The request ->
Write the data out again in full, with no departure from the original.
— start Provided material —
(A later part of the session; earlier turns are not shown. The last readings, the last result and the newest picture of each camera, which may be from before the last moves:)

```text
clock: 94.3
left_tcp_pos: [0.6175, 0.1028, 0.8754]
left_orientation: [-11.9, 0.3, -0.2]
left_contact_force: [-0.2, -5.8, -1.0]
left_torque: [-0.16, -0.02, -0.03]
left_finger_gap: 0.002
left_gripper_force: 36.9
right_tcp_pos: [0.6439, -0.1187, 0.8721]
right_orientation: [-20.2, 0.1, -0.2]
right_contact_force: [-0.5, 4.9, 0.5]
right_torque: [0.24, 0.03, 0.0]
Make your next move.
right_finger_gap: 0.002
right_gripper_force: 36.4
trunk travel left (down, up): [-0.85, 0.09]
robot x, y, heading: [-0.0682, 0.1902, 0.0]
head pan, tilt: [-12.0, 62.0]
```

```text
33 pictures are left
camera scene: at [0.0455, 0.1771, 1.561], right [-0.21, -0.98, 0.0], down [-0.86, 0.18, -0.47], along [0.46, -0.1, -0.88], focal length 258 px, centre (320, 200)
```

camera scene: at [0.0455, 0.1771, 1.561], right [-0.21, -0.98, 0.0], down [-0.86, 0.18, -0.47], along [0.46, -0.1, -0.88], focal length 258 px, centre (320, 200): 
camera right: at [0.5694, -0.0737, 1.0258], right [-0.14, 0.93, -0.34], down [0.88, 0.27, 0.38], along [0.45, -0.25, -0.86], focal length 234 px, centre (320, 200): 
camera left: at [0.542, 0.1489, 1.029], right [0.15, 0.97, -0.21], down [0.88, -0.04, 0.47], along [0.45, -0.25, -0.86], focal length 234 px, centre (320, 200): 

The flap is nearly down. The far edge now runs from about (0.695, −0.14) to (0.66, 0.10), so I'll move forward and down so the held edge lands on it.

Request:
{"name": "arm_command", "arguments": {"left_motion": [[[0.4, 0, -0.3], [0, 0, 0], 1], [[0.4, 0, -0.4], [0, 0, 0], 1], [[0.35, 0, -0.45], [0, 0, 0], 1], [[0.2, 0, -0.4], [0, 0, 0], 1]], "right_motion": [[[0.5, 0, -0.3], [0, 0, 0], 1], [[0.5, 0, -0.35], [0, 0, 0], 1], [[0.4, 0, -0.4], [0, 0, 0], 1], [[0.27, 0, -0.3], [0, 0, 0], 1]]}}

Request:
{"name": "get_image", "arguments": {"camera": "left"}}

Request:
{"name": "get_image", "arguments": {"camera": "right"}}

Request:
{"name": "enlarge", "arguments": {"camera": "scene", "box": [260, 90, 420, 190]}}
— end Provided material —
Correct answer ->
(A later part of the session; earlier turns are not shown. The last readings, the last result and the newest picture of each camera, which may be from before the last moves:)

```text
clock: 94.3
left_tcp_pos: [0.6175, 0.1028, 0.8754]
left_orientation: [-11.9, 0.3, -0.2]
left_contact_force: [-0.2, -5.8, -1.0]
left_torque: [-0.16, -0.02, -0.03]
left_finger_gap: 0.002
left_gripper_force: 36.9
right_tcp_pos: [0.6439, -0.1187, 0.8721]
right_orientation: [-20.2, 0.1, -0.2]
right_contact_force: [-0.5, 4.9, 0.5]
right_torque: [0.24, 0.03, 0.0]
Make your next move.
right_finger_gap: 0.002
right_gripper_force: 36.4
trunk travel left (down, up): [-0.85, 0.09]
robot x, y, heading: [-0.0682, 0.1902, 0.0]
head pan, tilt: [-12.0, 62.0]
```

```text
33 pictures are left
camera scene: at [0.0455, 0.1771, 1.561], right [-0.21, -0.98, 0.0], down [-0.86, 0.18, -0.47], along [0.46, -0.1, -0.88], focal length 258 px, centre (320, 200)
```

camera scene: at [0.0455, 0.1771, 1.561], right [-0.21, -0.98, 0.0], down [-0.86, 0.18, -0.47], along [0.46, -0.1, -0.88], focal length 258 px, centre (320, 200): 
camera right: at [0.5694, -0.0737, 1.0258], right [-0.14, 0.93, -0.34], down [0.88, 0.27, 0.38], along [0.45, -0.25, -0.86], focal length 234 px, centre (320, 200): 
camera left: at [0.542, 0.1489, 1.029], right [0.15, 0.97, -0.21], down [0.88, -0.04, 0.47], along [0.45, -0.25, -0.86], focal length 234 px, centre (320, 200): 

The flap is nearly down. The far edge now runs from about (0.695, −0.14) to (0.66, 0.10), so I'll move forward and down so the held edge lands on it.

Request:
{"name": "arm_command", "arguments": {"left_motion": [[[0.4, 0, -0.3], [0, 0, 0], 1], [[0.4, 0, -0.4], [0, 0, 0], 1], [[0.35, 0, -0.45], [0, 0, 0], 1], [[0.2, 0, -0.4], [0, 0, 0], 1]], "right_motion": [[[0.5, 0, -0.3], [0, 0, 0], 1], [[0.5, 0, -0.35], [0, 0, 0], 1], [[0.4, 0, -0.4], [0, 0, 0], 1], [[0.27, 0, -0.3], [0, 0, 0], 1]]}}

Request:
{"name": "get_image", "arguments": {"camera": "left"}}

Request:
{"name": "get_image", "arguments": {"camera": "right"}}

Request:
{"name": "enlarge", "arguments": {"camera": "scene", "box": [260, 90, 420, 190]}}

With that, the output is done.